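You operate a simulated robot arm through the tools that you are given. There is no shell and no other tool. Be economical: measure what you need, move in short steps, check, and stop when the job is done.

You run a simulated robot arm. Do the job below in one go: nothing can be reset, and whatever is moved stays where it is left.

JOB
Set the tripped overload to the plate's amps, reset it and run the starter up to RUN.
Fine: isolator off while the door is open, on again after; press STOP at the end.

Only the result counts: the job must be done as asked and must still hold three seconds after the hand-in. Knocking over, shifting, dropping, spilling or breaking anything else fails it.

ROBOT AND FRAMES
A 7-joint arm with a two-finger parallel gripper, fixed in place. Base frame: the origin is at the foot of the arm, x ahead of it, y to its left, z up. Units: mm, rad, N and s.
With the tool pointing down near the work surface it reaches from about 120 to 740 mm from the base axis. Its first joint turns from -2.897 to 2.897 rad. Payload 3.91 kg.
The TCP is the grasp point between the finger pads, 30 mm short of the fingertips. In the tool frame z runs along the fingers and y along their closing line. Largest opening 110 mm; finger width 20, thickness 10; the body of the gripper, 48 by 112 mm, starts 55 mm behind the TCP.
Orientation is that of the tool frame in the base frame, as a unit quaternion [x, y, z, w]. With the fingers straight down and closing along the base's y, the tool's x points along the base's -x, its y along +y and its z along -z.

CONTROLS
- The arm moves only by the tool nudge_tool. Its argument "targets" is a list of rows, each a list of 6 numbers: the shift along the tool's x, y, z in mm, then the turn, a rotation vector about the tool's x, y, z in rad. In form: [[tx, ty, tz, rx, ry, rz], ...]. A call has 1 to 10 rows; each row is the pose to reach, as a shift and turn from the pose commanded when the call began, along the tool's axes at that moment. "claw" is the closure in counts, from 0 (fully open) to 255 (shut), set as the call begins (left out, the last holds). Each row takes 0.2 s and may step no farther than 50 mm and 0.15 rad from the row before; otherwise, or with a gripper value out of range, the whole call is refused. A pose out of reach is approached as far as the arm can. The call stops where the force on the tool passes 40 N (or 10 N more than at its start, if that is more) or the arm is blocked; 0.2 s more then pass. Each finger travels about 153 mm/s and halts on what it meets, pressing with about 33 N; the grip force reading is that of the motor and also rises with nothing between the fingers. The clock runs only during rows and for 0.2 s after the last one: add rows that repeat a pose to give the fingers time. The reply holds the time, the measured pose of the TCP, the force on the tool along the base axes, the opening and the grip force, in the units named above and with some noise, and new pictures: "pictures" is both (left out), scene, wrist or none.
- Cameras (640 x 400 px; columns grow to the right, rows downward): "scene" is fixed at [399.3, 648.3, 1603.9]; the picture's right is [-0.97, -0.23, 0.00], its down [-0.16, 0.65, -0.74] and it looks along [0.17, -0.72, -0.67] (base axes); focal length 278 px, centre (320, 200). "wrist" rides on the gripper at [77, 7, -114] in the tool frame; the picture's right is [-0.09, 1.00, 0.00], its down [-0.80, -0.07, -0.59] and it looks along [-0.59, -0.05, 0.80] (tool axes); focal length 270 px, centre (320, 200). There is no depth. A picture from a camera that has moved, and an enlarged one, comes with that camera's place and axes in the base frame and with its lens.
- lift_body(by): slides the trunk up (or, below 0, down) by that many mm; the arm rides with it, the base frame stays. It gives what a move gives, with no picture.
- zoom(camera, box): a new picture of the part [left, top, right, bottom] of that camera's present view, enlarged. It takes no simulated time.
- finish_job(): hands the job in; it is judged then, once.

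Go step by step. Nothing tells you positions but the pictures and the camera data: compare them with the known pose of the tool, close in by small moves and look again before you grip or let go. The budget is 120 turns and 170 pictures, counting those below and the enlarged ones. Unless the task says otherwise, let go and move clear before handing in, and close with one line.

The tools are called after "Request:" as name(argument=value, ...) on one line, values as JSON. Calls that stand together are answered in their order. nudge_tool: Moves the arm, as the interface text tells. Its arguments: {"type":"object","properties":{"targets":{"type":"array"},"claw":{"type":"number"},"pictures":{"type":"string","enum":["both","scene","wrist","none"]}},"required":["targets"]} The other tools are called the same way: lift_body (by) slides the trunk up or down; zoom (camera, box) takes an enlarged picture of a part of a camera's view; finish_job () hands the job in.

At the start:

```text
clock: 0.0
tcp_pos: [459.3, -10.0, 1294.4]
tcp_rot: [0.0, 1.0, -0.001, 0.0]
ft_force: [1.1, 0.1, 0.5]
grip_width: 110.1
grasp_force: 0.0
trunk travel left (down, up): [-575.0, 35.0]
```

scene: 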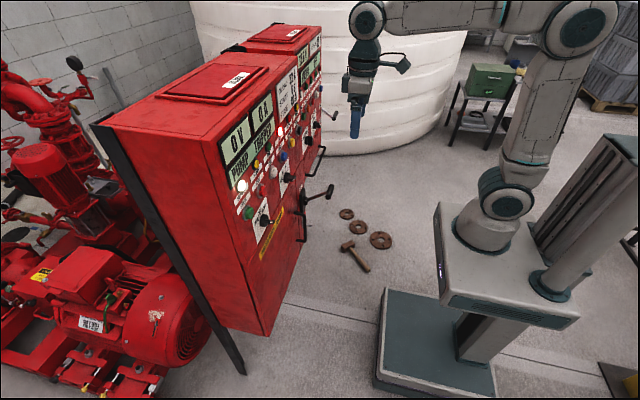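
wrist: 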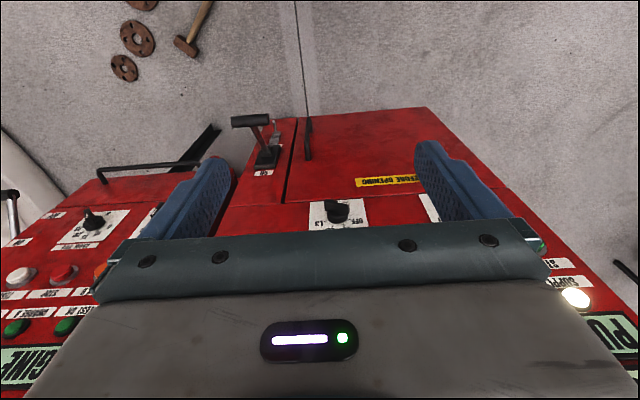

◆ ◆ ◆

• Exercise
Transcribe nothing but the lines from the line with "With the tool" through the line with "- The arm moves", reproducing each exactly. The answer is a JSON array that holds each line as a string and skips blank lines.

• Written answer
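[
  "With the tool pointing down near the work surface it reaches from about 120 to 740 mm from the base axis. Its first joint turns from -2.897 to 2.897 rad. Payload 3.91 kg.",
  "The TCP is the grasp point between the finger pads, 30 mm short of the fingertips. In the tool frame z runs along the fingers and y along their closing line. Largest opening 110 mm; finger width 20, thickness 10; the body of the gripper, 48 by 112 mm, starts 55 mm behind the TCP.",
  "Orientation is that of the tool frame in the base frame, as a unit quaternion [x, y, z, w]. With the fingers straight down and closing along the base's y, the tool's x points along the base's -x, its y along +y and its z along -z.",
  "CONTROLS",
  "- The arm moves only by the tool nudge_tool. Its argument \"targets\" is a list of rows, each a list of 6 numbers: the shift along the tool's x, y, z in mm, then the turn, a rotation vector about the tool's x, y, z in rad. In form: [[tx, ty, tz, rx, ry, rz], ...]. A call has 1 to 10 rows; each row is the pose to reach, as a shift and turn from the pose commanded when the call began, along the tool's axes at that moment. \"claw\" is the closure in counts, from 0 (fully open) to 255 (shut), set as the call begins (left out, the last holds). Each row takes 0.2 s and may step no farther than 50 mm and 0.15 rad from the row before; otherwise, or with a gripper value out of range, the whole call is refused. A pose out of reach is approached as far as the arm can. The call stops where the force on the tool passes 40 N (or 10 N more than at its start, if that is more) or the arm is blocked; 0.2 s more then pass. Each finger travels about 153 mm/s and halts on what it meets, pressing with about 33 N; the grip force reading is that of the motor and also rises with nothing between the fingers. The clock runs only during rows and for 0.2 s after the last one: add rows that repeat a pose to give the fingers time. The reply holds the time, the measured pose of the TCP, the force on the tool along the base axes, the opening and the grip force, in the units named above and with some noise, and new pictures: \"pictures\" is both (left out), scene, wrist or none."
]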